Near the dumpster, we see a man who collects paper and cardboard. Alexander approaches him and starts a conversation. He asks about the prices for cardboard and the location of the nearest reception point. The man responds calmly, his name is Serhii. The man says that for a kilogram of cardboard you can get 16 hryvnias. After hearing that Alexander is a photographer, he starts swearing and chases us away with despair.
“On the one hand, I even understand this reaction and never respond negatively to negative. This is not productive. He said that he was military and most likely he is ashamed that he is in such situation and he definitely doesn’t want to share it with anyone.”
“Most often, homeless people are over 60 years old. Those who retired and remained without a family, money, and future. They start drinking and lose the rest. Young ones – all of them drink and all of them lazy.”
“The camera helps me. I shoot with old Rolleiflex and always wear it so that it can be seen. This is my first message to passerby – I’m open to communication. Taking pictures was a hobby for many in the Soviet Union, so people often start talking – they understand that we have common topics for discussion. This causes pleasant memories from childhood in them.”
“The gravest poison is not even vodka, but the hawthorn tincture, which can be bought for 10 hryvnias in every pharmacy. It is prescribed to people that have heart problems, however, homeless drink it instead of alcohol, three to four vials per day. Hawthorn causes dependence, leads to vascular diseases, they lose their legs, kidneys and die. Over the past year, seven people, from those whom I knew and photographed, have died.”
“With death comes the end of their suffering.
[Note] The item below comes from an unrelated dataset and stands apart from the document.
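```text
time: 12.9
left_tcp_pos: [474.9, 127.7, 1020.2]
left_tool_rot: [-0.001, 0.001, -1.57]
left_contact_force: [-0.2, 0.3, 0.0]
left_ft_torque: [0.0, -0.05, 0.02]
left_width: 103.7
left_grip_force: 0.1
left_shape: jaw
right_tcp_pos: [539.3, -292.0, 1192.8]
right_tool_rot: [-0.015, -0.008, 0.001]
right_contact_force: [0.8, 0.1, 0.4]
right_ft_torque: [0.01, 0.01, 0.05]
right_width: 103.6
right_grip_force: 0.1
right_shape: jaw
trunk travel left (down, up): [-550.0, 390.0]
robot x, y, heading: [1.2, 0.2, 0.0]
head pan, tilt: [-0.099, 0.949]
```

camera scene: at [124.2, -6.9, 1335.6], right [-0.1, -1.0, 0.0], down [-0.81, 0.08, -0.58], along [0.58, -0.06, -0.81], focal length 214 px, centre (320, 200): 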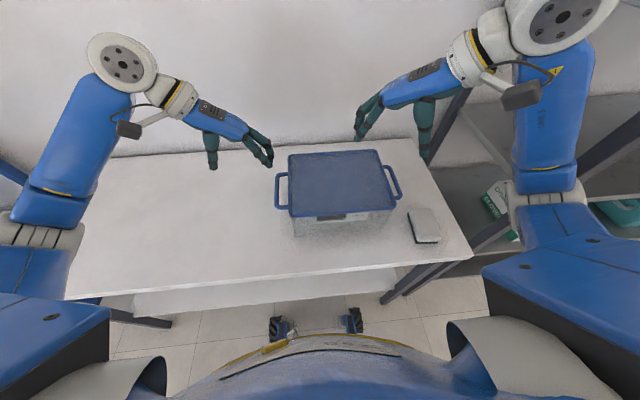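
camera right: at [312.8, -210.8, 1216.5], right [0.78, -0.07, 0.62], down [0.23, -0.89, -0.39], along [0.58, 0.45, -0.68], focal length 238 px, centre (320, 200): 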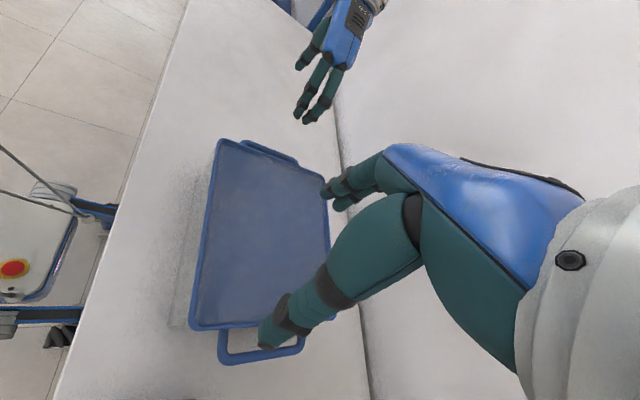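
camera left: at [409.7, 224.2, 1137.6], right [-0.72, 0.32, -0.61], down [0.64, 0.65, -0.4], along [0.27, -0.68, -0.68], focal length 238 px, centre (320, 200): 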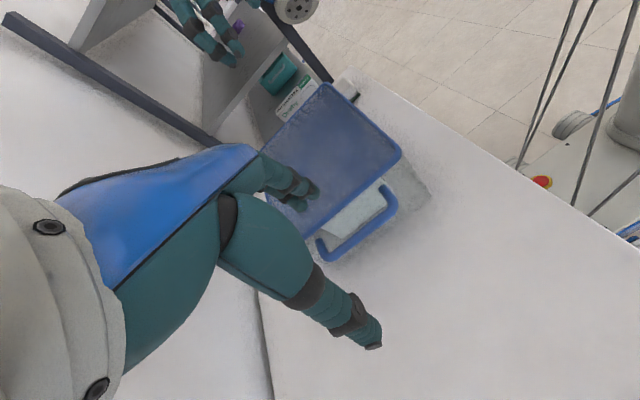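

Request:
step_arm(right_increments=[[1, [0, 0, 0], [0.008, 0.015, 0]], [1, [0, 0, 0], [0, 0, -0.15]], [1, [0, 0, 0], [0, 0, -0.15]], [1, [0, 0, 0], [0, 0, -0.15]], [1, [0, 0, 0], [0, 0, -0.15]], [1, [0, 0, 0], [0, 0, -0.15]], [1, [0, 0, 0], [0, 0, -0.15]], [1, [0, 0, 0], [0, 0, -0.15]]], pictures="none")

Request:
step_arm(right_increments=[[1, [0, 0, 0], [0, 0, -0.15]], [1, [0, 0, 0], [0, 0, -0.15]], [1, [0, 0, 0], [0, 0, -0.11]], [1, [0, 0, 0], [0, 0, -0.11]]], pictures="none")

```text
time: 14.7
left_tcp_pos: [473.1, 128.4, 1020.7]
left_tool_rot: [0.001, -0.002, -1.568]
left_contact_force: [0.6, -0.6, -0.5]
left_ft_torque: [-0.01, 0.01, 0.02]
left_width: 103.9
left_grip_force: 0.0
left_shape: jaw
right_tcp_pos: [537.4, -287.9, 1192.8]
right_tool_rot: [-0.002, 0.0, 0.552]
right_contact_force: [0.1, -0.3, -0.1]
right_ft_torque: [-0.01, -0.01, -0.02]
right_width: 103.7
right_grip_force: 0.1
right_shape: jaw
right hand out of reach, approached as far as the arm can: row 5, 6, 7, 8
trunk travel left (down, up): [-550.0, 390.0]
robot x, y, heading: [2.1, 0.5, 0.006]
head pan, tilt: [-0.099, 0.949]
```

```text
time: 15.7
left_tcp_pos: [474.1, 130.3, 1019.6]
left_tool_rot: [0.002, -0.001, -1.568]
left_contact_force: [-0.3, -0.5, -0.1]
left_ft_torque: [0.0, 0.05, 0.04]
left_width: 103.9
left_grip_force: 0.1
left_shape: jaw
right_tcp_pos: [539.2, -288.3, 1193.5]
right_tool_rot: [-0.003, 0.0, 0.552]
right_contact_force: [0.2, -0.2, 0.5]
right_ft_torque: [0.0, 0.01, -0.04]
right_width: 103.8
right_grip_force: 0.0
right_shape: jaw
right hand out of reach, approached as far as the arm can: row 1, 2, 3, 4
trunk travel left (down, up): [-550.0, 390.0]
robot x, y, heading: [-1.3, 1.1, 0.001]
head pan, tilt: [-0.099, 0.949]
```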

Sometimes those whom I meet ask to send them to the rehabilitation center. They are aware of their dependence and can’t overcome it without rehab. In such cases, I contact Oleksii, they talk through the loudspeaker, get all the necessary information and report when and how to get to them. I buy a bus ticket and a person leaves. It happens that we have agreed with the rehabilitation center, and the person simply couldn’t make to the bus. Five times I organized a meeting with one man in order to give him the clothes we’ve bought for donations. Sometimes they forget, sometimes they start drinking.”
“In the 1999 and 2000 I was in Odesa quite often, there was a lot of work here. So, two years ago, I could find only one person for a portrait. Today, I see that Odesa has become cleaner in the center, but Odesa-type personalities have disappeared. Whoever you ask – he is from Lviv, that is from Kherson or Kyiv.”
“Together with Oleksii, we plan to arrange an exhibition of these portraits. There are sponsors from Germany who are ready to pay for the printing of photos and catalogs. I would like to raise money for the mercy house.”
“Who am I, to choose who is worthy of a portrait, and who is not? I just follow my emotions. I can’t take pictures of everyone, so I work according to the principle “whoever I like”. Well, you can’t like every girl. The same is here.”
“Sometimes you spend hours looking for new characters. When there will be nobody to shoot, I can put an end to this and start a new theme.”